Well, we have an old mutual friend you and I called Barry Heads who was instructed by Cecil Bernstein in nineteen sixty two to find a new face for this quiz game... So he wrote out to about fifteen people, journalists and actors... If you want to be on television, ring this number. So I hurriedly did. And we all went on audition. And I happened to win it, but it was just then for a summer job, it seemed.
Presenter asks
Did doing the television series [The Christians] change your life at all?
it changed my life, strange enough, for the next ten years in that it turned me off doing big scale television because it had just been so exhausting. I'd done nothing but fly around the world seven days a week for four years. And I thought this is not for me, and I went to the other extreme and wrote books that only sold one hundred and seventy-five copies. It didn't in religious terms. I was started as an agnostic and ended as an agnostic, but a perfectly friendly agnostic.
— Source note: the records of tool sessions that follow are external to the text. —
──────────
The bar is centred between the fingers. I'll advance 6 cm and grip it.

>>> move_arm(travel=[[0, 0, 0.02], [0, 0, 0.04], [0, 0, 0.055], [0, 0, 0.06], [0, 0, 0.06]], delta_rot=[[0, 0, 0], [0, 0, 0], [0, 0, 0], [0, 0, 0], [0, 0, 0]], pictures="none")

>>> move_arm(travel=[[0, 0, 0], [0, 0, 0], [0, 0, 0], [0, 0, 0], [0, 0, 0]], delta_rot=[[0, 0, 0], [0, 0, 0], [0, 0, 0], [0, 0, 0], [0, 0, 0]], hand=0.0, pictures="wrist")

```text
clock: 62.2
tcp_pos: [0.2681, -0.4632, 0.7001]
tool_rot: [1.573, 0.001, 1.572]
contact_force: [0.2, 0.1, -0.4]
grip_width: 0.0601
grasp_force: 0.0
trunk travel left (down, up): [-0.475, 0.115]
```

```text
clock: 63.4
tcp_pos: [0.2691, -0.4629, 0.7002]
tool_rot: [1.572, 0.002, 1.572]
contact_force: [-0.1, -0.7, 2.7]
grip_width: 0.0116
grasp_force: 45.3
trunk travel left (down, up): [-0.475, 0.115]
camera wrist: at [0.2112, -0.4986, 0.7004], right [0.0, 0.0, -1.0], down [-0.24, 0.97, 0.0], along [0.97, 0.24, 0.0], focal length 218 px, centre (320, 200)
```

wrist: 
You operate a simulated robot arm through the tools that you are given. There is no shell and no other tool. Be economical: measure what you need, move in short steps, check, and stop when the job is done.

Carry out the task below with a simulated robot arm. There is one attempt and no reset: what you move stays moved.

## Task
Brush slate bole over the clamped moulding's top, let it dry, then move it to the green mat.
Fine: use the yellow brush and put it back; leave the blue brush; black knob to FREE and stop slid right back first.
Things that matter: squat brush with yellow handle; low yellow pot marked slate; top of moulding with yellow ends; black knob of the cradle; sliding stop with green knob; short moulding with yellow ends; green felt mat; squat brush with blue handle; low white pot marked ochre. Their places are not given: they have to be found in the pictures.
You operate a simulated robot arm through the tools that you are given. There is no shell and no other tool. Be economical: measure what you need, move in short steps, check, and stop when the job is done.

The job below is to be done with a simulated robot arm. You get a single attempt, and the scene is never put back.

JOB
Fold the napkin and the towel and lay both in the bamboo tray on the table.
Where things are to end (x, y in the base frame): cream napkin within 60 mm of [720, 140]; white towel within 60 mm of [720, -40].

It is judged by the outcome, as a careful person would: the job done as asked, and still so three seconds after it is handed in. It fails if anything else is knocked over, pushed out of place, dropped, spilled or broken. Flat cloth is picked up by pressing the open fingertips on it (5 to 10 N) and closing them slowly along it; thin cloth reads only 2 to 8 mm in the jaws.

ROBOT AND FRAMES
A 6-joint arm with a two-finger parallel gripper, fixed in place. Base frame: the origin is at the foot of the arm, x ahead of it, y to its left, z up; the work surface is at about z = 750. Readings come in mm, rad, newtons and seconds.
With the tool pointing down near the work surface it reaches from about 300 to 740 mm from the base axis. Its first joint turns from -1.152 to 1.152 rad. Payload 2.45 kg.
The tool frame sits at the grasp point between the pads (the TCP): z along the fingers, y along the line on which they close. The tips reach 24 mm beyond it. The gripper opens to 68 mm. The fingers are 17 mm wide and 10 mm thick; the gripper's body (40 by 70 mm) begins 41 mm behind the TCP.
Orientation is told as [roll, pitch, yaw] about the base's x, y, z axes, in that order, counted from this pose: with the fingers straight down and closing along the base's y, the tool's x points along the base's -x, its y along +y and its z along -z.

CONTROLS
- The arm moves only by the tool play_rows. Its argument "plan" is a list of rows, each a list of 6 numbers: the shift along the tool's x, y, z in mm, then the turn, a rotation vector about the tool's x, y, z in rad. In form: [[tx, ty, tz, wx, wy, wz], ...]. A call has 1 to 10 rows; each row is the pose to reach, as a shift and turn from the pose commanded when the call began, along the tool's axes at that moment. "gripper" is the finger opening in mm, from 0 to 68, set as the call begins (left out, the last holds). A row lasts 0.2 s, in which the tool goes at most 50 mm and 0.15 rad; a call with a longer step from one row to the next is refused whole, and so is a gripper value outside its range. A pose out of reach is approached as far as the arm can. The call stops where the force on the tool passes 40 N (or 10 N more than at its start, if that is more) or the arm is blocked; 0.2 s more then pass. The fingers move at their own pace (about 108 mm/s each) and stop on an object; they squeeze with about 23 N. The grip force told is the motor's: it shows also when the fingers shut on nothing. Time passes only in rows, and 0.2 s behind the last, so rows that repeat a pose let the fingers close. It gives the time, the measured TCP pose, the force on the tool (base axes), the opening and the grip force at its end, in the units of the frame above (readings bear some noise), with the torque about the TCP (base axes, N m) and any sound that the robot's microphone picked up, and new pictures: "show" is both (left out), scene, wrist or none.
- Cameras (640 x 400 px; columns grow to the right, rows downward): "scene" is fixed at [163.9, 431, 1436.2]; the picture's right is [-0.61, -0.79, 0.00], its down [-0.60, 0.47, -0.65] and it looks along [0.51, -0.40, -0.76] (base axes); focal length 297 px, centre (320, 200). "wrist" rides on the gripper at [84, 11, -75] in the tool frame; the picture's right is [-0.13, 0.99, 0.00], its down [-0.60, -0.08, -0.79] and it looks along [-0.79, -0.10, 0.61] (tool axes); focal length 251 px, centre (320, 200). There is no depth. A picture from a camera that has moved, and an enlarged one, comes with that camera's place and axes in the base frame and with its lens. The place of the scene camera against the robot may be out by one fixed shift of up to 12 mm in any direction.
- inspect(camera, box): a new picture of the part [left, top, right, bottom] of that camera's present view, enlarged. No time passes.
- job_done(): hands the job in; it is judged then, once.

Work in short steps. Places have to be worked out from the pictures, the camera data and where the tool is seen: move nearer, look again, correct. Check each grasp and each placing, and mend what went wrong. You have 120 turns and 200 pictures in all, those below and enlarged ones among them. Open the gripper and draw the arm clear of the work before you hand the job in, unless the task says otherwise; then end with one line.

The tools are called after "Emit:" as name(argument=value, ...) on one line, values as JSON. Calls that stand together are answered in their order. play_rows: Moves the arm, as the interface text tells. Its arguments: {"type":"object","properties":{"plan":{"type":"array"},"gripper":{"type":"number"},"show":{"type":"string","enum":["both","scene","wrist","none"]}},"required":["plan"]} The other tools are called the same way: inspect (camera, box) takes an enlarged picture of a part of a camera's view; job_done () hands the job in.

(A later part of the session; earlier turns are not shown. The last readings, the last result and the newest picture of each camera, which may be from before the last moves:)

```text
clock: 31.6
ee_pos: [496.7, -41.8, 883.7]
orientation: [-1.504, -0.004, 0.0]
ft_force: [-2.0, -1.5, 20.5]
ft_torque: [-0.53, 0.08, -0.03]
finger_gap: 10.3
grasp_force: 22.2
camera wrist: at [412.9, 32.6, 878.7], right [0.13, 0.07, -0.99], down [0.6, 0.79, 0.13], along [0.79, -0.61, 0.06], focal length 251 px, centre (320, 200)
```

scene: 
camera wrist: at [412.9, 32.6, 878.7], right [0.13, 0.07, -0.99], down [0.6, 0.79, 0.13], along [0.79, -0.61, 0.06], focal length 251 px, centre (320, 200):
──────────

“I couldn't believe the paralysing boredom that descended upon me on the third, fourth and fifth nights whenever anyone else was speaking on the stage. It was fine when I was speaking, but uh the gaps between seemed to me to get longer and longer. And I realized this was not the profession for me.”
“We had a feeling in those days that you really ought to watch almost anything that came on in television in case it was going to be very good, because so much of it was good. Now television has taken its place like everything else, just one of the things you might happen to see.”
“It's been like having a sort of rich um godfather or something who's given me some money for very little time, spent a year, and I've spent the rest of the time writing unprofitable books.”